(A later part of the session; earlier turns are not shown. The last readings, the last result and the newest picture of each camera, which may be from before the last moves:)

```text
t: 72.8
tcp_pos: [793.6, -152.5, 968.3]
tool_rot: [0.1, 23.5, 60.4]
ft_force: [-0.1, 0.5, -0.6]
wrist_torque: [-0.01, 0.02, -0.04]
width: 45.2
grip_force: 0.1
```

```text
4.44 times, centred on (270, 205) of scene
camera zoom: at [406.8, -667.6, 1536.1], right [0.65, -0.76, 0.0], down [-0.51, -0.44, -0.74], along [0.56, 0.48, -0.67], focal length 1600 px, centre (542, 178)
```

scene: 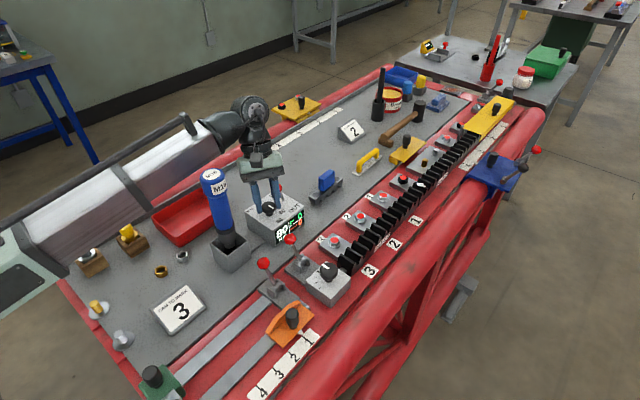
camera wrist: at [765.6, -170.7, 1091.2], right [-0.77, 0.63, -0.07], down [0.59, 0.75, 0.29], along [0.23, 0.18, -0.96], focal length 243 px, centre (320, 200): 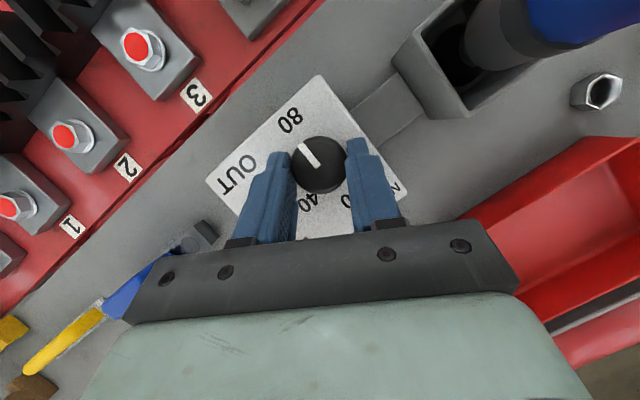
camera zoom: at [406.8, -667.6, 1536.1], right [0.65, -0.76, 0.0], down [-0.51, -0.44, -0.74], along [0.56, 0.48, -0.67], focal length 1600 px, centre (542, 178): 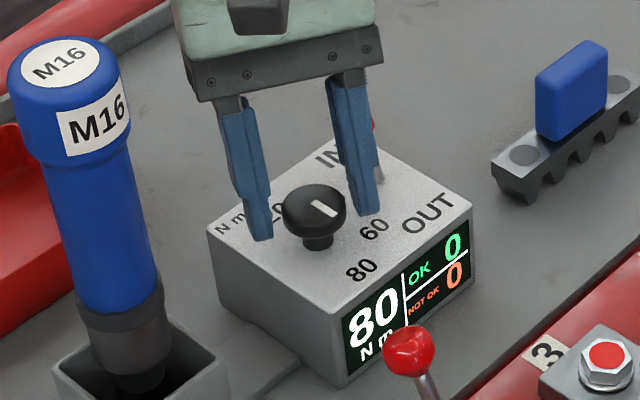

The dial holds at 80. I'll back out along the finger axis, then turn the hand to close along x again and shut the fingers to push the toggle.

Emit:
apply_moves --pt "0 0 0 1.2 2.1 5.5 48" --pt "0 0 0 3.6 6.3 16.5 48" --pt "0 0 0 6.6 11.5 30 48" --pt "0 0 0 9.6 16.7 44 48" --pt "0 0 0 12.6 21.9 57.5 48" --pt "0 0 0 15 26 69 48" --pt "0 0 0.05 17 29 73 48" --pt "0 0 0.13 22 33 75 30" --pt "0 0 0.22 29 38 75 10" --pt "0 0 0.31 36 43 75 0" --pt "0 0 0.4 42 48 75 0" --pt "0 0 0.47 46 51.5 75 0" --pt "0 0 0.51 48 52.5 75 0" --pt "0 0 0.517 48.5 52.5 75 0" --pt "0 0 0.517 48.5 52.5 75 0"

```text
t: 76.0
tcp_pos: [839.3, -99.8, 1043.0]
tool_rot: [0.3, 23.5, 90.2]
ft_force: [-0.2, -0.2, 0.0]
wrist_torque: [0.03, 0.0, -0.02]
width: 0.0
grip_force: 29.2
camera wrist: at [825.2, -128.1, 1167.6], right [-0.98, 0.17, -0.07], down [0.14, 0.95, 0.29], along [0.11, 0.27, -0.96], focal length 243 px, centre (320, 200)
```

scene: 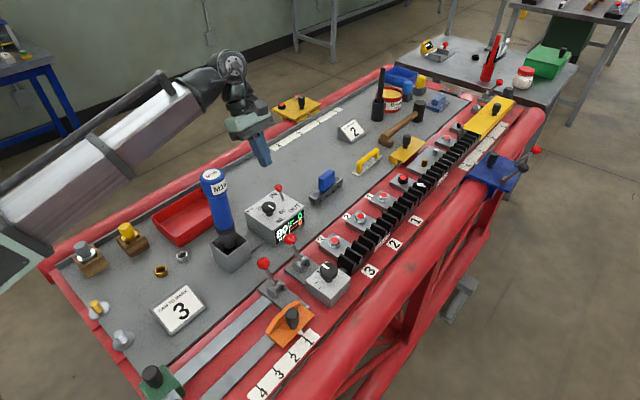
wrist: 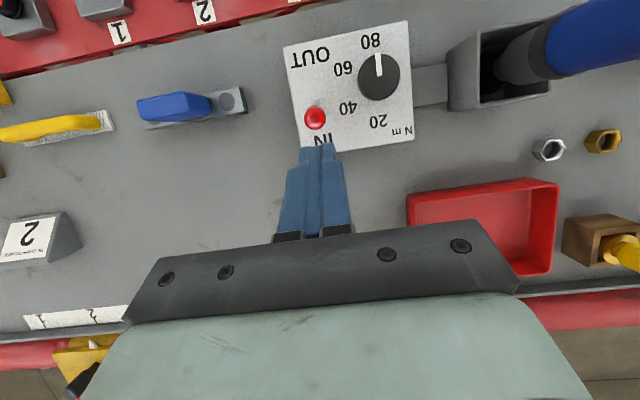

··········

Set exercise:
Transcribe the material exactly, keeping every word and none of the pictures.

Result of this exercise:
(A later part of the session; earlier turns are not shown. The last readings, the last result and the newest picture of each camera, which may be from before the last moves:)

```text
t: 72.8
tcp_pos: [793.6, -152.5, 968.3]
tool_rot: [0.1, 23.5, 60.4]
ft_force: [-0.1, 0.5, -0.6]
wrist_torque: [-0.01, 0.02, -0.04]
width: 45.2
grip_force: 0.1
```

```text
4.44 times, centred on (270, 205) of scene
camera zoom: at [406.8, -667.6, 1536.1], right [0.65, -0.76, 0.0], down [-0.51, -0.44, -0.74], along [0.56, 0.48, -0.67], focal length 1600 px, centre (542, 178)
```

scene: 
camera wrist: at [765.6, -170.7, 1091.2], right [-0.77, 0.63, -0.07], down [0.59, 0.75, 0.29], along [0.23, 0.18, -0.96], focal length 243 px, centre (320, 200): 
camera zoom: at [406.8, -667.6, 1536.1], right [0.65, -0.76, 0.0], down [-0.51, -0.44, -0.74], along [0.56, 0.48, -0.67], focal length 1600 px, centre (542, 178): 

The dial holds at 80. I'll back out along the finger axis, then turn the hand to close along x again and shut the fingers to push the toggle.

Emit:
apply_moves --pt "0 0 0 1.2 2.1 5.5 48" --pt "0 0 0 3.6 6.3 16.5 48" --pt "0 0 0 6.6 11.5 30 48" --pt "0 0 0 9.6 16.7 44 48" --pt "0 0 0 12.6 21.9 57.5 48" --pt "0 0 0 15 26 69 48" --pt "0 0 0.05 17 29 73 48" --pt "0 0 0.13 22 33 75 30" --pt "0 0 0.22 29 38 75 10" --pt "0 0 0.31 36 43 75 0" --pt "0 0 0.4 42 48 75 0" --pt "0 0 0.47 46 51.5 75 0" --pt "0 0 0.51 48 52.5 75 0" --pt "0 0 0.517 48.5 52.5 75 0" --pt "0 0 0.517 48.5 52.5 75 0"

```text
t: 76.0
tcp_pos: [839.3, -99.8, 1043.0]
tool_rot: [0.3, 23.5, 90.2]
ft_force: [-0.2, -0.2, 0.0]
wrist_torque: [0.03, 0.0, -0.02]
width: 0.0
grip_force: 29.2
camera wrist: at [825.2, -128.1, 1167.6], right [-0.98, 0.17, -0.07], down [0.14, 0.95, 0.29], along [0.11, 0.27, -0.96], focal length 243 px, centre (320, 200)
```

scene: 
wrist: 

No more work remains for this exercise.